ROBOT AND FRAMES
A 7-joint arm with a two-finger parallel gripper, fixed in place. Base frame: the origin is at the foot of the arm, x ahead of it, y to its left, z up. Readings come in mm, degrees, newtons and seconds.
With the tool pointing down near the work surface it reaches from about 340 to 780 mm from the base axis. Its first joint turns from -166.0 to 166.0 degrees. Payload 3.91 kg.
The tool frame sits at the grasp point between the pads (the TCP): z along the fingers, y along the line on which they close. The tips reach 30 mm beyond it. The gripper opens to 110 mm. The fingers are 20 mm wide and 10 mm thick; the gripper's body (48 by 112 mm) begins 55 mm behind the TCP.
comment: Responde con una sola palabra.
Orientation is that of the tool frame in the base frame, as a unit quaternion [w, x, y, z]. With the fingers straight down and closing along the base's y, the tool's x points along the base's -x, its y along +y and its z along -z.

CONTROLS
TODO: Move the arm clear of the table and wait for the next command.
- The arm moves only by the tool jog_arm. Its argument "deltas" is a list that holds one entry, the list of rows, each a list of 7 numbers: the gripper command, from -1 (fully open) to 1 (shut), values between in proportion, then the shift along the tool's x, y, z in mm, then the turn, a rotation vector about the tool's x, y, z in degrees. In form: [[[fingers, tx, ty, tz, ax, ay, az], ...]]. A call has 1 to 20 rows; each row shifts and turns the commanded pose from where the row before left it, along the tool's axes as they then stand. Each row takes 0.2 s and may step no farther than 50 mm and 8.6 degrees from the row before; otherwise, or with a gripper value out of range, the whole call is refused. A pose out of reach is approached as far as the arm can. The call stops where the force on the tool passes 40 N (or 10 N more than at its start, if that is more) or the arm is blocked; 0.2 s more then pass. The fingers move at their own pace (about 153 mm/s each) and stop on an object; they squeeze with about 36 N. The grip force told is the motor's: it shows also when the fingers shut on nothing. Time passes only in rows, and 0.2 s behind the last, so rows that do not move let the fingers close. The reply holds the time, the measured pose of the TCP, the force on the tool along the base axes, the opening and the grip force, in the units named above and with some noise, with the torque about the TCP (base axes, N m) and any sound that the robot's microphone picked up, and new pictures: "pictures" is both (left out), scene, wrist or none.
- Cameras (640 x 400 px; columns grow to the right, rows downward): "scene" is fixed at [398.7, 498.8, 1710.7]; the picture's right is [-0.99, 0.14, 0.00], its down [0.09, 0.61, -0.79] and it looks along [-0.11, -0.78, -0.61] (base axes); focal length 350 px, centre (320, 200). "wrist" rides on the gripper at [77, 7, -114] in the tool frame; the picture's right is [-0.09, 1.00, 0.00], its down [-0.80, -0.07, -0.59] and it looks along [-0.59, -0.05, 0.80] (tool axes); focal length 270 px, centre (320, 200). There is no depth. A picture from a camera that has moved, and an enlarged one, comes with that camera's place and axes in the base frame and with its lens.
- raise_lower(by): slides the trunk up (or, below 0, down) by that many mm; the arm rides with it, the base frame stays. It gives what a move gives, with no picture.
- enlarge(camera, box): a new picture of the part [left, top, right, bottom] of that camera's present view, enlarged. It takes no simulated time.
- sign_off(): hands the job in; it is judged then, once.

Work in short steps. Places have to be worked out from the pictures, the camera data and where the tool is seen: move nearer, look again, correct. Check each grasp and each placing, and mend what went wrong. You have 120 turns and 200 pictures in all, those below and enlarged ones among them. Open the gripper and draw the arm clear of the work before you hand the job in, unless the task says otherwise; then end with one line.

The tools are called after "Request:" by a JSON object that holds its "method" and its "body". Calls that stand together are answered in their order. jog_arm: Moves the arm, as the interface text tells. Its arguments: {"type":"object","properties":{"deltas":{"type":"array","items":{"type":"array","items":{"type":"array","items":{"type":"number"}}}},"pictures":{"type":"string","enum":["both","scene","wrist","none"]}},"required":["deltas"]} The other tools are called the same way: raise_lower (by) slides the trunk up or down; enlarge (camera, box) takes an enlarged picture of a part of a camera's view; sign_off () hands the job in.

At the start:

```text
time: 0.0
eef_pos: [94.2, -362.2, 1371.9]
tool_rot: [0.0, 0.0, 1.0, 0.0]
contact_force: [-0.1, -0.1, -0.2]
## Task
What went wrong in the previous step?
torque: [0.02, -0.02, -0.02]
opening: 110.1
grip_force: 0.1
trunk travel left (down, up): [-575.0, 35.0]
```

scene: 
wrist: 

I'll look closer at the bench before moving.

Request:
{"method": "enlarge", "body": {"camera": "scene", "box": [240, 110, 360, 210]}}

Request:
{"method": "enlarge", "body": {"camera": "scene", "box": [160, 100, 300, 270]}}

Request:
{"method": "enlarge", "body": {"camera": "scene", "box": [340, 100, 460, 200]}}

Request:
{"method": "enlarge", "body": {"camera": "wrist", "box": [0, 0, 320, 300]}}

Stated exercise: Produce the lines from the top of the listing through the "TODO: Move the" line exactly as they appear, with no additional output.

Task response:
ROBOT AND FRAMES
A 7-joint arm with a two-finger parallel gripper, fixed in place. Base frame: the origin is at the foot of the arm, x ahead of it, y to its left, z up. Readings come in mm, degrees, newtons and seconds.
With the tool pointing down near the work surface it reaches from about 340 to 780 mm from the base axis. Its first joint turns from -166.0 to 166.0 degrees. Payload 3.91 kg.
The tool frame sits at the grasp point between the pads (the TCP): z along the fingers, y along the line on which they close. The tips reach 30 mm beyond it. The gripper opens to 110 mm. The fingers are 20 mm wide and 10 mm thick; the gripper's body (48 by 112 mm) begins 55 mm behind the TCP.
comment: Responde con una sola palabra.
Orientation is that of the tool frame in the base frame, as a unit quaternion [w, x, y, z]. With the fingers straight down and closing along the base's y, the tool's x points along the base's -x, its y along +y and its z along -z.

CONTROLS
TODO: Move the arm clear of the table and wait for the next command.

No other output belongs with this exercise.